**EXERCISE TASK:**
Find how many lines hold the word "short" and give that number only.

**DATA:**
** BEGIN **

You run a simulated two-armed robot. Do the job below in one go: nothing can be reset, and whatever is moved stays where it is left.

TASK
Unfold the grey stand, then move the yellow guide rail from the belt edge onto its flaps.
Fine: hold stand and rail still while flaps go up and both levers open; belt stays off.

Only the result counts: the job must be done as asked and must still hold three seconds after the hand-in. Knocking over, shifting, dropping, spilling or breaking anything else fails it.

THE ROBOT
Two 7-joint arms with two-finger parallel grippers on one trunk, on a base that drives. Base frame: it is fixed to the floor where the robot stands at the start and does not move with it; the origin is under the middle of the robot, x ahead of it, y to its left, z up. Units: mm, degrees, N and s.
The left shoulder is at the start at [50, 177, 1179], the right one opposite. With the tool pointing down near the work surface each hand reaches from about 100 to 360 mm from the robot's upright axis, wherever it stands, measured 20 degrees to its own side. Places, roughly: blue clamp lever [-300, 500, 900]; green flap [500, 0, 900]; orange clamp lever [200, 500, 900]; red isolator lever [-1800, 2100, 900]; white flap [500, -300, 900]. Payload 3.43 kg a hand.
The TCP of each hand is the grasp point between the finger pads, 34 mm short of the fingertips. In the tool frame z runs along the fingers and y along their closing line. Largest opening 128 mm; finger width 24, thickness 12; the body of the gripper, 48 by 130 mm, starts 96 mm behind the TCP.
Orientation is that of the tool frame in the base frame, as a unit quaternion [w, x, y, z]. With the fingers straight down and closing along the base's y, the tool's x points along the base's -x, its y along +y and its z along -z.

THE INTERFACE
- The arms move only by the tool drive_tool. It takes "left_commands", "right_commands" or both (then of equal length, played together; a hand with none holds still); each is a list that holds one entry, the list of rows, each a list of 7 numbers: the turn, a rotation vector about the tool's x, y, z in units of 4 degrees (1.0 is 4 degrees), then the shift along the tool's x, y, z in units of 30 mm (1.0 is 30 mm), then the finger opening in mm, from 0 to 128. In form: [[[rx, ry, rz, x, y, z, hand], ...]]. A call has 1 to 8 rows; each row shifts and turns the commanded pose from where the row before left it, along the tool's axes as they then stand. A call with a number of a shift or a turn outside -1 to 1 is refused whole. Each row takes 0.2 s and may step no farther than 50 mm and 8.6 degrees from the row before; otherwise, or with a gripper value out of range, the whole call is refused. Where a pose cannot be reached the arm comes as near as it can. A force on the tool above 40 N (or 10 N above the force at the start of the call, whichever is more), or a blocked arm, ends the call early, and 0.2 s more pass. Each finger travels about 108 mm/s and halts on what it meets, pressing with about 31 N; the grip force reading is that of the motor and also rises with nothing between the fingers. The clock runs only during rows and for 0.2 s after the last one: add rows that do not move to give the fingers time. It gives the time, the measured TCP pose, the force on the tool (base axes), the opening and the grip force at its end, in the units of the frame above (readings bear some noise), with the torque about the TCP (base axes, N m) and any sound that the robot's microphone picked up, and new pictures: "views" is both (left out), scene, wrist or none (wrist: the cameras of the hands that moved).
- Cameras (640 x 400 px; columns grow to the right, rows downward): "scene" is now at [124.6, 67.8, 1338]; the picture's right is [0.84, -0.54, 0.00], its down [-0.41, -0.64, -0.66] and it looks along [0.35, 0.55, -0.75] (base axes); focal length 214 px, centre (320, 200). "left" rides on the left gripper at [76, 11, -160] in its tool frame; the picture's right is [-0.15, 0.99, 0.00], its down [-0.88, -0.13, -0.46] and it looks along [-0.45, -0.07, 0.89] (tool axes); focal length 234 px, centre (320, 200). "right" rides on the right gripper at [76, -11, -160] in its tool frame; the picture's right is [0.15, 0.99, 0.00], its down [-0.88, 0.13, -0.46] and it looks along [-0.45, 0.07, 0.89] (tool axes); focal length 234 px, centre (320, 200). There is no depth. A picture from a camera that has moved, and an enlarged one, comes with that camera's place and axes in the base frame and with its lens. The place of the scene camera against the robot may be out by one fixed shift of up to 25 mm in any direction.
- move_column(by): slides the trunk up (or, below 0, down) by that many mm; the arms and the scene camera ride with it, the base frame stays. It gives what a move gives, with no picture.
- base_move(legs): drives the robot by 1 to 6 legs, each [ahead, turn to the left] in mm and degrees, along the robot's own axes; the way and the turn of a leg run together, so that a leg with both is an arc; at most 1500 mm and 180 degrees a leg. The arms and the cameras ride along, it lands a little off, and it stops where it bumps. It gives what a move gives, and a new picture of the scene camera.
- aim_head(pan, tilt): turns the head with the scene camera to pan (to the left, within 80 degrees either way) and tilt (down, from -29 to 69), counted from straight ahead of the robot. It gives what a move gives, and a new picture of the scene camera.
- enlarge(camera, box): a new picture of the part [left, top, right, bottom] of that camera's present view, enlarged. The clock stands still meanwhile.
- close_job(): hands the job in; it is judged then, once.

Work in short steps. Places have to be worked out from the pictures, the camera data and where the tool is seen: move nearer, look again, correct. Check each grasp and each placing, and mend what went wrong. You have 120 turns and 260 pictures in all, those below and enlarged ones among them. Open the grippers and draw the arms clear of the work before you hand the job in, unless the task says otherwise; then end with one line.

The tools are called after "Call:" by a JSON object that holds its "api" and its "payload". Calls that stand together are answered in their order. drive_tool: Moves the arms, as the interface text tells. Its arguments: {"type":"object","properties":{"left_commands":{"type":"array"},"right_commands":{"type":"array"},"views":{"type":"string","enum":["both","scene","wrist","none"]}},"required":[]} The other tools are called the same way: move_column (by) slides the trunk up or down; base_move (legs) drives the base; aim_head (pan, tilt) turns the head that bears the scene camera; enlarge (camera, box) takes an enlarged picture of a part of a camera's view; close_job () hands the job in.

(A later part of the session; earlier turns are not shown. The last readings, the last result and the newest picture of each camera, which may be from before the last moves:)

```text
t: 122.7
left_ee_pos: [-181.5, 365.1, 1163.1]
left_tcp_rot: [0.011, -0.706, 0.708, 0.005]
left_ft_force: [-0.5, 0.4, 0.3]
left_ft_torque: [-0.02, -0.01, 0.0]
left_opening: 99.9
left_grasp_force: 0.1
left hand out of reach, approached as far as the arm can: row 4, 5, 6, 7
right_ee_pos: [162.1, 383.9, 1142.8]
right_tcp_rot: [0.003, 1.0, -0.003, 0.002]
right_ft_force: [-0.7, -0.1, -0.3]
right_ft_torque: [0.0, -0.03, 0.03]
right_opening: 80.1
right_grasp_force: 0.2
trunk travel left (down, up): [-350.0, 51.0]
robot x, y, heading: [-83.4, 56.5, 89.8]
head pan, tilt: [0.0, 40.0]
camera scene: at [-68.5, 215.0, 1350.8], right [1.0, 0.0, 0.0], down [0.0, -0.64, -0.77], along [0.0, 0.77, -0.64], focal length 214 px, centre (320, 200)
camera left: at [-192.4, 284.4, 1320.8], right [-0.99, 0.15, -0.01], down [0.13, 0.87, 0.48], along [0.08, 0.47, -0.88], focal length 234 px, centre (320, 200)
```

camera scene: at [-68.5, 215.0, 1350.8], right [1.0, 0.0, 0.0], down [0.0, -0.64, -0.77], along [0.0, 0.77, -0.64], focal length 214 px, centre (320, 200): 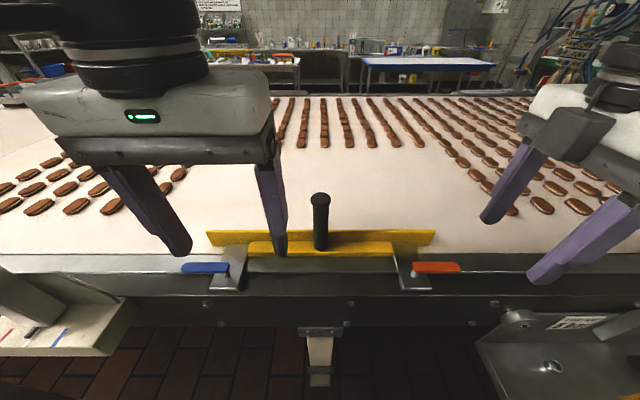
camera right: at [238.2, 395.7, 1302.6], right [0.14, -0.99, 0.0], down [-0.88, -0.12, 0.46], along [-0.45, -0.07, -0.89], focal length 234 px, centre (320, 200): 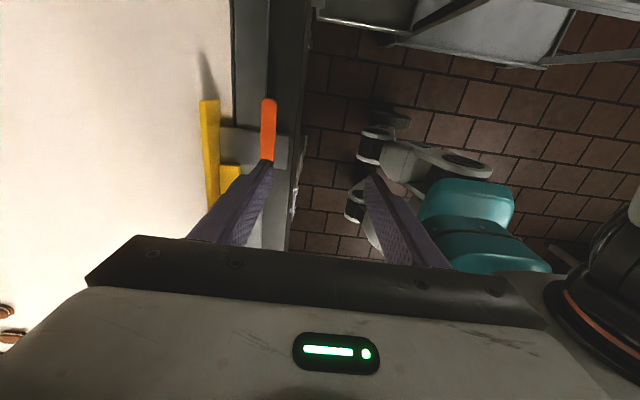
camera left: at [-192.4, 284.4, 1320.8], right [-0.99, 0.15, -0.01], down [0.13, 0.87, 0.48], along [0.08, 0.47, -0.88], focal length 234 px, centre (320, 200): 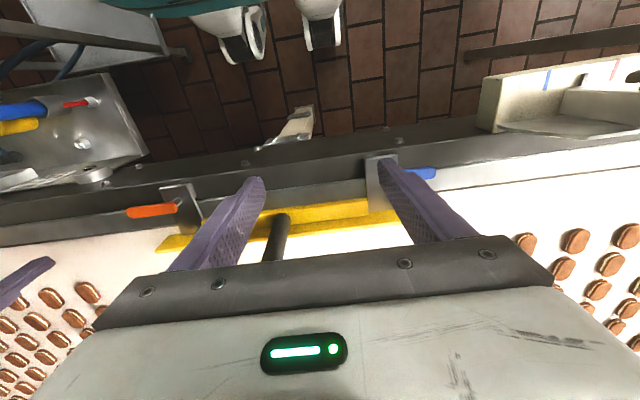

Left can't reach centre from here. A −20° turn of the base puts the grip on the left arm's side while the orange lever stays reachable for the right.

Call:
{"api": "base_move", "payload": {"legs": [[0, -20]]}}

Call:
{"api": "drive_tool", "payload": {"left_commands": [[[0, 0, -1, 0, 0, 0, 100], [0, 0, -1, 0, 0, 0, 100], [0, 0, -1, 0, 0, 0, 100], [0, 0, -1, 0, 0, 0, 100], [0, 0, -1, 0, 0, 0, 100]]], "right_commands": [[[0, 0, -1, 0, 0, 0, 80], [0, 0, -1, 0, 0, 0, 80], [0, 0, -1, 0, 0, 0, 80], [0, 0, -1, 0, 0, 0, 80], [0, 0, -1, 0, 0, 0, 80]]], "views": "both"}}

** END **

**WRITTEN RESPONSE:**
2